Goal of the exercise: Reproduce the entire provided passage without changes.

Provided passage:
++++++++++++++++++++
A wallet full of scrambled eggs
Something happened to me recently that I’m willing to bet is new to the annals of farming. All of us “country folk” know that carrying eggs in your pockets, especially in tight jeans, is not a good idea. Should you bend over, the eggs are very likely to break. But I was not thinking. We had just come home in early evening from two strenuous days on the road and I just wanted to go to bed for about two years. But being a country folk, I had farm animals to look after first. I had left enough feed and water in the coop so I could leave the hens penned up while we were gone to keep them safe from raccoons, mink, foxes, and various other dragons of the woods. Now, running on empty, I staggered zombie-like to the barn to let the hens out to roam a little before dark after two days of imprisonment.
I decided to gather the eggs too. Having been penned away from their favorite nesting sites in the barn, the hens had laid 14 eggs, 8 in the nest boxes and 6 in a corner on the floor. I did not spy the 6 on the floor until I was about the leave the coop, with four eggs in each hand. Usually I am wearing a jacket with ample pocket space for that many eggs but not now. Instead of being smart and leaving the 6 on the floor until I came back up later to close the hens in for the night, I decided to stick 6 of the 8 eggs in my hands in my jean pockets and pick up the other 6 on the floor. When I bent over, the eggs in the right pocket popped because, with my wallet also in residence, it was a tight fit all around.
++++++++++++++++++++
Given material:
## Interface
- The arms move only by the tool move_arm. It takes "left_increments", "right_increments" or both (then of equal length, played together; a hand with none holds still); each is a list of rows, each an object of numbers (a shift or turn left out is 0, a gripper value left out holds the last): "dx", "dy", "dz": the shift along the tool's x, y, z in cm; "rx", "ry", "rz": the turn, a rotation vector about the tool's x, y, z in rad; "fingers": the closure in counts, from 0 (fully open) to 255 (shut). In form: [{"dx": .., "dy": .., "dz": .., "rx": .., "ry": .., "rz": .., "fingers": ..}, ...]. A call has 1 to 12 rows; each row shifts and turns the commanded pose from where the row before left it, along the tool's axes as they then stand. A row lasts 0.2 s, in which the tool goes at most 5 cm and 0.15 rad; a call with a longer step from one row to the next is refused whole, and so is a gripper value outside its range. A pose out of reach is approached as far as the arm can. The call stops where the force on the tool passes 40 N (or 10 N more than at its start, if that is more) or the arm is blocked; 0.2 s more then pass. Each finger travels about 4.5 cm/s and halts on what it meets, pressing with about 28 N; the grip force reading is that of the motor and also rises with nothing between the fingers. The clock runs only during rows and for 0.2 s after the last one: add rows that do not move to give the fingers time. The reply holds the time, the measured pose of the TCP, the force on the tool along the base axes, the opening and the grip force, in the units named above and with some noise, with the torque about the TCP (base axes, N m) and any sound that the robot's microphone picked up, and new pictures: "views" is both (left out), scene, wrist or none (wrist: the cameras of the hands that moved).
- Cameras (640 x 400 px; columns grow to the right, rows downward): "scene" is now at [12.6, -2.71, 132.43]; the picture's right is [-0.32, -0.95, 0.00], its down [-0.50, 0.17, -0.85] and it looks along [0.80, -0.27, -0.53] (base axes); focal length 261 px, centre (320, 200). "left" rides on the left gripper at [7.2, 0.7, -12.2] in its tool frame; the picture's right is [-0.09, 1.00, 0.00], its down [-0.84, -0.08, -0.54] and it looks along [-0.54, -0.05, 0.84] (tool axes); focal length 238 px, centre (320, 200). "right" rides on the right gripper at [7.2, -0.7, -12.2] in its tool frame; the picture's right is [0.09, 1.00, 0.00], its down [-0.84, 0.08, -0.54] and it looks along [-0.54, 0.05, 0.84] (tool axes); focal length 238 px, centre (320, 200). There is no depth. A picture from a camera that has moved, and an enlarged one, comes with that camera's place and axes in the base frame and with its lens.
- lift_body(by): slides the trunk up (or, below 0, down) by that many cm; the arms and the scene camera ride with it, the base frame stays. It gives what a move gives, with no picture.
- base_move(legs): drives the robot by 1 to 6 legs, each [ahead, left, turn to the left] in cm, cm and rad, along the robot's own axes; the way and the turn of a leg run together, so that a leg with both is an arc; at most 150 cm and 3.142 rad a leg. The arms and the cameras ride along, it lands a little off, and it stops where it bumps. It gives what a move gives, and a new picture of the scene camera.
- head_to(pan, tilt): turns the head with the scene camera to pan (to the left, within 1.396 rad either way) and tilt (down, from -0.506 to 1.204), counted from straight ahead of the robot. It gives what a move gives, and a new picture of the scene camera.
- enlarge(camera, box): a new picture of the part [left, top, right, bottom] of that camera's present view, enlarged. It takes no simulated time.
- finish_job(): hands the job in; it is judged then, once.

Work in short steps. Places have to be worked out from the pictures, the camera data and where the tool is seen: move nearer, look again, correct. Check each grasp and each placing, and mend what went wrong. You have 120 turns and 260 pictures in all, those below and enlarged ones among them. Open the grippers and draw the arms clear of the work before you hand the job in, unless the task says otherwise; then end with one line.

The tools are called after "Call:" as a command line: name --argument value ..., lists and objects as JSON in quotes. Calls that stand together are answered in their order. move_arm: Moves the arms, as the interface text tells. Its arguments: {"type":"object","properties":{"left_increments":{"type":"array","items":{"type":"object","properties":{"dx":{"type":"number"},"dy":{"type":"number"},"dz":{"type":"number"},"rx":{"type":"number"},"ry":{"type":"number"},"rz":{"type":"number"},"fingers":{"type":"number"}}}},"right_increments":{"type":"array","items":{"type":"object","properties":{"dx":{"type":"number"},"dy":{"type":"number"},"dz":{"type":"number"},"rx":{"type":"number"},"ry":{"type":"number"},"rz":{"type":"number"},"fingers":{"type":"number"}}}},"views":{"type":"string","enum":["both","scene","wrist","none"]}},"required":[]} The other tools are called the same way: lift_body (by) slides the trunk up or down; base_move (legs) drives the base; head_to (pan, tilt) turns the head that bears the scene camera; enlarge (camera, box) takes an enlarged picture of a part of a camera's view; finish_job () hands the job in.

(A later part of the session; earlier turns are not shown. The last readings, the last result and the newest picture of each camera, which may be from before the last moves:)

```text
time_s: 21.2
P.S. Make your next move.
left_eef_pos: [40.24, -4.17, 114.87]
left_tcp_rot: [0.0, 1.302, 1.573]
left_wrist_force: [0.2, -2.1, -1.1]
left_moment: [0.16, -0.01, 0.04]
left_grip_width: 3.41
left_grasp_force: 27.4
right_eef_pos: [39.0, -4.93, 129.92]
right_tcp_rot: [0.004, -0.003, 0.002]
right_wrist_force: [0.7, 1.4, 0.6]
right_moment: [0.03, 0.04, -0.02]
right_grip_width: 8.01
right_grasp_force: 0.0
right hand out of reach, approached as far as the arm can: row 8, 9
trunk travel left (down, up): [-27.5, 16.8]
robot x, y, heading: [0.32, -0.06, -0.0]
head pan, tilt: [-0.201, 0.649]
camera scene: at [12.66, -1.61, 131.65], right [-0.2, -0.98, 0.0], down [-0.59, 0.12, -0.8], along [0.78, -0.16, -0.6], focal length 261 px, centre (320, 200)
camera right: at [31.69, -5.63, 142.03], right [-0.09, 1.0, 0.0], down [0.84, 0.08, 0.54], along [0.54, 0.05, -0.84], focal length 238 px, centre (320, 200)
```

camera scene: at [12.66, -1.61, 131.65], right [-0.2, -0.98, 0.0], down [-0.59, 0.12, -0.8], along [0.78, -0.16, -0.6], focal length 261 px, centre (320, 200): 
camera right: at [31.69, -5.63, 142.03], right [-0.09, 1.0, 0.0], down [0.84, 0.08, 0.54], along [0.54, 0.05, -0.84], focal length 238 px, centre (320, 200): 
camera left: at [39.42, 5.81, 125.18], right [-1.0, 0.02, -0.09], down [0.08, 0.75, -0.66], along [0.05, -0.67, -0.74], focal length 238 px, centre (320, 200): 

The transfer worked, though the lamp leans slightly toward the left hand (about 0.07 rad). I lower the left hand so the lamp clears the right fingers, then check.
++++++++++++++++++++
Answer:
A wallet full of scrambled eggs
Something happened to me recently that I’m willing to bet is new to the annals of farming. All of us “country folk” know that carrying eggs in your pockets, especially in tight jeans, is not a good idea. Should you bend over, the eggs are very likely to break. But I was not thinking. We had just come home in early evening from two strenuous days on the road and I just wanted to go to bed for about two years. But being a country folk, I had farm animals to look after first. I had left enough feed and water in the coop so I could leave the hens penned up while we were gone to keep them safe from raccoons, mink, foxes, and various other dragons of the woods. Now, running on empty, I staggered zombie-like to the barn to let the hens out to roam a little before dark after two days of imprisonment.
I decided to gather the eggs too. Having been penned away from their favorite nesting sites in the barn, the hens had laid 14 eggs, 8 in the nest boxes and 6 in a corner on the floor. I did not spy the 6 on the floor until I was about the leave the coop, with four eggs in each hand. Usually I am wearing a jacket with ample pocket space for that many eggs but not now. Instead of being smart and leaving the 6 on the floor until I came back up later to close the hens in for the night, I decided to stick 6 of the 8 eggs in my hands in my jean pockets and pick up the other 6 on the floor. When I bent over, the eggs in the right pocket popped because, with my wallet also in residence, it was a tight fit all around.